Treatment for heel pain usually involves using a combination of techniques, such as stretches and painkillers, to encourage a speedy recovery and relief from pain.
Heel pain is typically mild and usually disappears on its own; however, in some cases the pain may persist and become chronic.
Our podiatrist can help in relieving the pain.
Heel pain typically comes on gradually, not caused by any injury to the affected area. It is frequently triggered by wearing a flat shoe, such as flip-flop sandals. Flat footwear may stretch the plantar fascia to such an extent that the area becomes swollen.
If you have post-static dyskinesia (pain after rest), the symptoms tend to be worse just after getting out of bed in the morning, and after a period of rest during the day.

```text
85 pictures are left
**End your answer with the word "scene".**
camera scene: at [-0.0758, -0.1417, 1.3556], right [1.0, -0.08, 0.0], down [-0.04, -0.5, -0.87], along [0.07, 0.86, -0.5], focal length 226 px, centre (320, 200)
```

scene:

After a bit of activity, like walking, symptoms often improve a bit. But they are likely to worsen as the day goes on.
The most common causes of heel pain are:
Heel Bumps / Haglund’s Deformity
Tarsal Tunnel Syndrome
Chronic inflammation of the heel pad
Sever’s Disease (Calcaneal Apophysitis)
Our podiatrist will physically examine your feet and ask questions about your daily habits, such as how much walking and standing you do, what type of footwear is worn, and other pertinent details about your medical history.
Our doctor can usually diagnose plantar fasciitis just by talking to you and examining your feet. It may be necessary to perform additional tests if the diagnosis is uncertain, or to rule out other possible causes of heel pain. These can include X-rays of the heel or an ultrasound scan of the fascia. An ultrasound can quickly disclose any areas of the fascia that are thick or swollen, as in plantar fasciitis.
Treatment for plantar fasciitis:
Non-steroidal anti-inflammatory drugs
Extracorporeal shock wave therapy
Although most patients with plantar fasciitis respond to non-surgical treatment, a small percentage of patients may require surgery. If you continue to experience heel pain after several months of non-surgical treatment, surgery will be considered. Our foot and ankle surgeon will discuss the surgical options with you and determine which approach would be most beneficial for you.